* **Problem description**:
Locate the string "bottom" throughout the material and copy every line in which it occurs.

============================================================

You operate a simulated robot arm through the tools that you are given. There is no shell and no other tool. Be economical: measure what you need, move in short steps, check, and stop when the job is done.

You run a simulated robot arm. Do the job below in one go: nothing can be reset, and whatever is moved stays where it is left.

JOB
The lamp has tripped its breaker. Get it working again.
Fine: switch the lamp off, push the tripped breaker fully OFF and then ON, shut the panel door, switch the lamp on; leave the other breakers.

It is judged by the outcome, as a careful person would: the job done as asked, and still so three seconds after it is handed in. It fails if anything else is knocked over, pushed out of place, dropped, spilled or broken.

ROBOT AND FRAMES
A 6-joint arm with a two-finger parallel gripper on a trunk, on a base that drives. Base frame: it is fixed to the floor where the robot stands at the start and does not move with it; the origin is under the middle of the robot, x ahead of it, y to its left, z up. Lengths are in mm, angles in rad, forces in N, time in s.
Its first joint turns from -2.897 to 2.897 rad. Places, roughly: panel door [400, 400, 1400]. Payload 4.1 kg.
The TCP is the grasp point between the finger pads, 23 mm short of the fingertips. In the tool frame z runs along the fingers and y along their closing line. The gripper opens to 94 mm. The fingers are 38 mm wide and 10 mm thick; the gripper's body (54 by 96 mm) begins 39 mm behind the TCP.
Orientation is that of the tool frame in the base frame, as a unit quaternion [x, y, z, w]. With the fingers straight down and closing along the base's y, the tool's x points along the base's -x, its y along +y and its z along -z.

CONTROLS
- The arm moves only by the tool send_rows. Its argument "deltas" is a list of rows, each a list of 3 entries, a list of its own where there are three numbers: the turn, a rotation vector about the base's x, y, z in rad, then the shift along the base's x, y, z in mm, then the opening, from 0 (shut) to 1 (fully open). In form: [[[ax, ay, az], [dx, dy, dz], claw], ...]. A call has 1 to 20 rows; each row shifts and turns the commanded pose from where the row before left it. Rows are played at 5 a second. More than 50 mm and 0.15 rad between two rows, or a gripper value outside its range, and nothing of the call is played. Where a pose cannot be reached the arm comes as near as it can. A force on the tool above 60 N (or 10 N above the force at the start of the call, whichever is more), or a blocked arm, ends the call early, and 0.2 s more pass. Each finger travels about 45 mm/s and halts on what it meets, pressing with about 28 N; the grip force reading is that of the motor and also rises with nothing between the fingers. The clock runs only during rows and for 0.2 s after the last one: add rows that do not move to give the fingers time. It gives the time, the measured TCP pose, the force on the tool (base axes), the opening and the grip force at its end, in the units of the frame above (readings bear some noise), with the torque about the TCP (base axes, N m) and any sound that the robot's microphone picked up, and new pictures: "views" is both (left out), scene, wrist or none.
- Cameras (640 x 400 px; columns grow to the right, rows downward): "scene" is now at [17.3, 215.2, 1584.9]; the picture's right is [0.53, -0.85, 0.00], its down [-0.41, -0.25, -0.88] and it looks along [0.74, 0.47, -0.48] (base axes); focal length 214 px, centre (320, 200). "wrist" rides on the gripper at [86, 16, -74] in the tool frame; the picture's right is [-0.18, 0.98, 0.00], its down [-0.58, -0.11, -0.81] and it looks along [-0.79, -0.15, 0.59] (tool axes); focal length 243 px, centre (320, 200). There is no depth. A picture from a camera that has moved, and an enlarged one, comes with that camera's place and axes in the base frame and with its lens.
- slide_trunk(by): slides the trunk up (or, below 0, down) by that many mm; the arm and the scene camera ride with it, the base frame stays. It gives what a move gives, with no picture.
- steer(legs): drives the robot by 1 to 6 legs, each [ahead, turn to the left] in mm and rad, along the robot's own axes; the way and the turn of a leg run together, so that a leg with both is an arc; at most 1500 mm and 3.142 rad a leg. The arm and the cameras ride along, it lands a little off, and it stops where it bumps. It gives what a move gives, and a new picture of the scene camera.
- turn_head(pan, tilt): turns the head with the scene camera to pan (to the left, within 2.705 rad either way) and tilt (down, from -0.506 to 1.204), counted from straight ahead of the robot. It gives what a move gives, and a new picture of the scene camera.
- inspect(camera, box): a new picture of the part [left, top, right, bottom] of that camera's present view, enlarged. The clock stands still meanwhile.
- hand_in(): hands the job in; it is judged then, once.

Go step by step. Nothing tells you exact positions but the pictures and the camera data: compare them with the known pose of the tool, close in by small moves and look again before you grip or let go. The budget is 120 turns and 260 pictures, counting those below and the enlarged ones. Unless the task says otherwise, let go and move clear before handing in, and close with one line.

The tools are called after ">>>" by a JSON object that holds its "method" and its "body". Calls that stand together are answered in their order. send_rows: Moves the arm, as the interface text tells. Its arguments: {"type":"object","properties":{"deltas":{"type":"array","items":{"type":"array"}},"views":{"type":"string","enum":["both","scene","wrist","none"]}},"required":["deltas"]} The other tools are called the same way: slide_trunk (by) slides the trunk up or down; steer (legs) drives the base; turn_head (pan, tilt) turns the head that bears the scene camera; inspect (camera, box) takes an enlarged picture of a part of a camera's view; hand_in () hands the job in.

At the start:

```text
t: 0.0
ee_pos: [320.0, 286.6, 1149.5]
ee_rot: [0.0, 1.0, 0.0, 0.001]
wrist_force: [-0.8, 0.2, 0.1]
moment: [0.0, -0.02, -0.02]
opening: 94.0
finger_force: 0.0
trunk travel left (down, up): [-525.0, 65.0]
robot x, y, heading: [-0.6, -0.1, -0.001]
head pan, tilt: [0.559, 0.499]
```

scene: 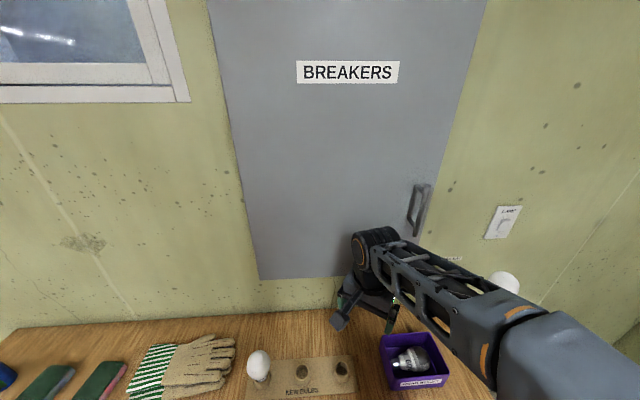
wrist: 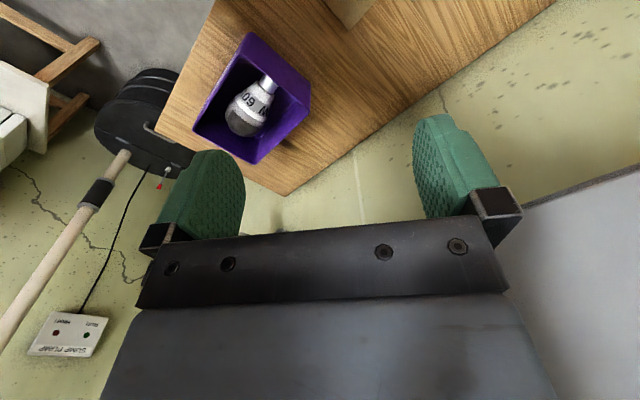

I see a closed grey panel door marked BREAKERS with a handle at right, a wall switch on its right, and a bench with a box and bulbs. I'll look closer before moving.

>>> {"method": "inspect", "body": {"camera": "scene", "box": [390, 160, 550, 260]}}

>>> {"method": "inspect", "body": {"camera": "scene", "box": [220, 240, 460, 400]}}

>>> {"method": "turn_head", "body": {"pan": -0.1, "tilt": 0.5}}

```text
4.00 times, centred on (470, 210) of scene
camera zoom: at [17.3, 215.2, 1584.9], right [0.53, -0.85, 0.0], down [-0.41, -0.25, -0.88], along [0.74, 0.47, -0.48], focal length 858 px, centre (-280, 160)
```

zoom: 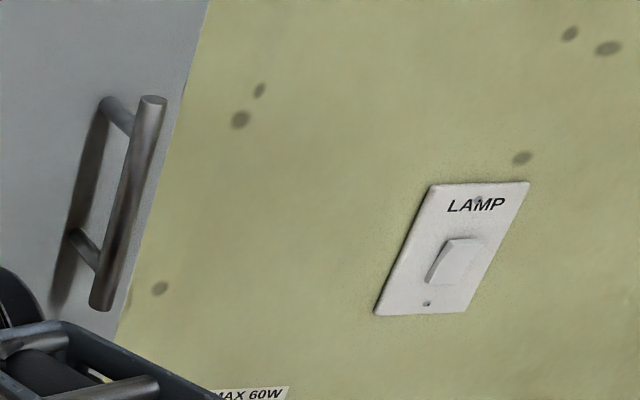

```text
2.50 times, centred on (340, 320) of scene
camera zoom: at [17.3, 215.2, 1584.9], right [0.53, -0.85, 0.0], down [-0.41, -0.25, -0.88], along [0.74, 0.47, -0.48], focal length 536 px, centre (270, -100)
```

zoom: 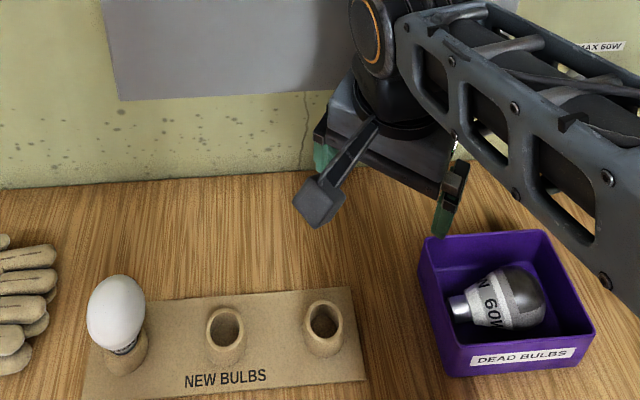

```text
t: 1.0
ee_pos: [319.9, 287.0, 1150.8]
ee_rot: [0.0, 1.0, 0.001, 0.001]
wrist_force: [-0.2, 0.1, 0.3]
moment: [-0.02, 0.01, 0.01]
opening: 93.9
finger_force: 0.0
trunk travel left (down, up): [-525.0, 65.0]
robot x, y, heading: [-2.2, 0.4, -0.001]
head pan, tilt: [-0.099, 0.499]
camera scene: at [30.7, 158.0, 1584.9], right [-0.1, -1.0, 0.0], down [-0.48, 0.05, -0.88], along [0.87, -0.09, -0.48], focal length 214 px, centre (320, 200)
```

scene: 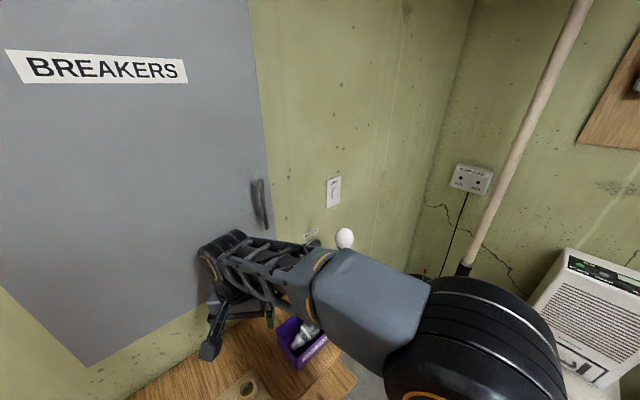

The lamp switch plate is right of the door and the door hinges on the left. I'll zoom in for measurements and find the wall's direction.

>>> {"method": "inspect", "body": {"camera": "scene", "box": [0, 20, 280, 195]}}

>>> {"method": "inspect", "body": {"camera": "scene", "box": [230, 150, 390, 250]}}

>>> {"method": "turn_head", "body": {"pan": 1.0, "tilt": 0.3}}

============================================================

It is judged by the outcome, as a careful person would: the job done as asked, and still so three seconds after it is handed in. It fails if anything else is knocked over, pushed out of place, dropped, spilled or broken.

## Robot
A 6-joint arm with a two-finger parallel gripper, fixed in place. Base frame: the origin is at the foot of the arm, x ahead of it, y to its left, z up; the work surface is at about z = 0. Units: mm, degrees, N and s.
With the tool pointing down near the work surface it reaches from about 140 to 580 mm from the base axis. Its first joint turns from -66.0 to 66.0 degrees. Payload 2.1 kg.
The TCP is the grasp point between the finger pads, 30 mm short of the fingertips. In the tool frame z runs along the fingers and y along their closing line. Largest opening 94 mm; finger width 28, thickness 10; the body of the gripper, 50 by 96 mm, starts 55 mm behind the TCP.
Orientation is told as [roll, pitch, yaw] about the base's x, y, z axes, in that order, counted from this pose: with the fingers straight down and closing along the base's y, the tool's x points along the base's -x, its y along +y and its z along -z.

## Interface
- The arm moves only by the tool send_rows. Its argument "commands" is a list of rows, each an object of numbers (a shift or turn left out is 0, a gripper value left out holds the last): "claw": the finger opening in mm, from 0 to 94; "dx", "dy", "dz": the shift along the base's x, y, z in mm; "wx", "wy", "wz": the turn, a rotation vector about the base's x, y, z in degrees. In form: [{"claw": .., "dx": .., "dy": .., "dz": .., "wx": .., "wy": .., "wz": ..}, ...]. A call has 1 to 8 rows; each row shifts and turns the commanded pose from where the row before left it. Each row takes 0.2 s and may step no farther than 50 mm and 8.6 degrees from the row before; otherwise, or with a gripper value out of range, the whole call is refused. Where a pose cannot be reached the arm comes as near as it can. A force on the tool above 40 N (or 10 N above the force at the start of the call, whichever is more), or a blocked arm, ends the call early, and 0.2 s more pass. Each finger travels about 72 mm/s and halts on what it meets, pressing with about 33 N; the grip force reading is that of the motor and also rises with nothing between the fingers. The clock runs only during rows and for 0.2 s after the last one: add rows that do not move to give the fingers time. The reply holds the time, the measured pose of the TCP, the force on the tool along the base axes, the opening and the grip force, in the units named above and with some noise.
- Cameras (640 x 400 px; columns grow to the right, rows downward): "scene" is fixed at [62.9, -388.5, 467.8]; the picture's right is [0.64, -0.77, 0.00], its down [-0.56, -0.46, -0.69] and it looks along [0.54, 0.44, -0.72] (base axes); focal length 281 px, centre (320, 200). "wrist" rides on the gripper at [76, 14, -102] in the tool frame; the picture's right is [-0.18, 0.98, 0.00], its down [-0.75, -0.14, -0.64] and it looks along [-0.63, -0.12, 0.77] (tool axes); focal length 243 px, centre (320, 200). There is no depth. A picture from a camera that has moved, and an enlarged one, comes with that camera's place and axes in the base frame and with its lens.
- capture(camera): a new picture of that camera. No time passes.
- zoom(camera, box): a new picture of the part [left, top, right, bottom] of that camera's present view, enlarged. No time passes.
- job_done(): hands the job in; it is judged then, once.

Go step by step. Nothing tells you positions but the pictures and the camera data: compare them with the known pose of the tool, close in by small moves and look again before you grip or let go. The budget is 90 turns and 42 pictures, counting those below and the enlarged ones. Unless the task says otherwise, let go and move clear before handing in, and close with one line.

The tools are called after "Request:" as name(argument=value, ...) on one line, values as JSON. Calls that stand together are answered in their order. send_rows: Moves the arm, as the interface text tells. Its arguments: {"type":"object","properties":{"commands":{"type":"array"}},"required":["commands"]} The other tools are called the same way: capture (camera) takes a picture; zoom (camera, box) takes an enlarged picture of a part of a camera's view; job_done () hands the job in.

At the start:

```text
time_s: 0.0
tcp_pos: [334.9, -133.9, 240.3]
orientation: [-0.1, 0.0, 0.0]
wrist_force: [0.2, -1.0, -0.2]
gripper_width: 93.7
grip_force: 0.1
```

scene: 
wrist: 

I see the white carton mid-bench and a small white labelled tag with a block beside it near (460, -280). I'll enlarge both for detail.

============================================================

* **Answer to this exercise**:
- inspect(camera, box): a new picture of the part [left, top, right, bottom] of that camera's present view, enlarged. The clock stands still meanwhile.
- zoom(camera, box): a new picture of the part [left, top, right, bottom] of that camera's present view, enlarged. No time passes.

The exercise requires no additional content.